Melucci (1996, 121) describes power as “so finely interwoven with the structures of daily life” that “the call for the power to be rendered visible, for the asymmetry of social relationships to be laid bare” is therefore itself antagonistic to power. And yet this apparently occurs at the level of “culture” rather than “politics”. Feminist discourse carries this call to lay bare the foundations of inequality, yet the discourse of women is elsewhere described as a “useless surplus” of “cultural production” (Melucci 1996, 138). While Melucci here is arguing, in fact, that this apparently useless surplus has productive results in the women’s movement, he is also constructing women’s politics/discourse/culture/surplus in an unnecessary subdivision which removes women twice from approaching political agency. He does this first by separating women’s cultural production from the intentional cultural work of social movement actors described above – the surplus of women’s cultural production (the “waste”) unintentionally or even accidentally leads to discursive change. He then does this again by separating the cultural from the political, locating cultural change in people’s heads.
Something I find very frustrating about social movement theory in general is the tendency to break social movements up into increasingly abstract constituent elements which are also defined abstractly in terms of “processes” and “structures”. We need to find a balance between the abstract and the specific; an approach that is conceptually rich but not bogged down in term definition and term coinage or the division of “processes” into their various “aspects”. Such a theoretical approach actually conceptually removes us as theorists from the reality of people-in-social-movements and obscures rather than clarifies our understanding of social movements.
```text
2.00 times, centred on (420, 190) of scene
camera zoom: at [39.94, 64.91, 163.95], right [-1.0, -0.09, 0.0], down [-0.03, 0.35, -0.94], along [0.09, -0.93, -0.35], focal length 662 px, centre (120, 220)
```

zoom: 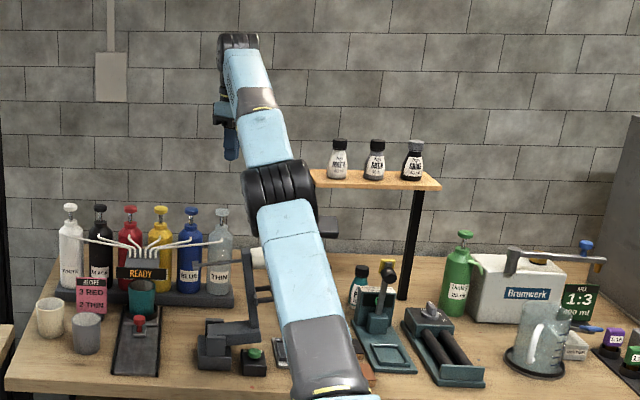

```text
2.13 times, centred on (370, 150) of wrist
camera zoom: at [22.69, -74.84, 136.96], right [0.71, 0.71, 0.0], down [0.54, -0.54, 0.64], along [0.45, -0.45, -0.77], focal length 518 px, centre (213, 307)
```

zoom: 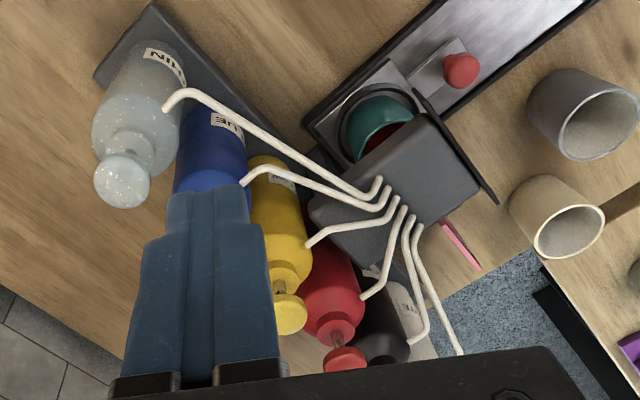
This is partly because the reification of social processes removes social agency from individual actors but also because the division of social movement “processes” into “aspects” through the use of abstractly defined terms which are then repeated mantra-like in social movement literature is essentially the reproduction of meaninglessness.
We need to use words which have meaning in and of themselves, to describe social action, i.e., the ways that individuals act to change their worlds. This is an inherently interesting subject, so there is no need for papers to be cluttered with double-barrelled abstractions.
Zygmunt Bauman’s Liquid Modernity: So Bauman’s conclusion that society has become individualised to the point that an individual blames herself for her problems rather than blaming the system is a useful one. However, Bauman’s other conclusion that network communities are ‘peg’ communities (Bauman 2000, 37), momentary and thus meaningless, erratic responses to temporary anxieties, is premature. Firstly, this conclusion, in its denigration of the value of sharing intimacies (described here as the invasion of public space by “the private”) fails to note that recognition of systemic failures will never be understood without the recognition of shared private problems (since he has already argued that social problems have been privatised). It also reifies the notion of “public life” as a space free of emotion etc. and thus a rational space, a problematic position that yearns for a return to a neat division of these spheres, a position that leads to the exclusion of those who are associated with “private” concerns – the affective and the emotion (i.e. women).
Thoughts on reading In a Winding Snarling Vine:
It’s important to understand people as the primary agents in social processes, rather than reifying the processes themselves. Such a reification leads to determinism, whether technological, structural, linguistic or otherwise. The recognition of the agency of people is a guiding principle in my approach.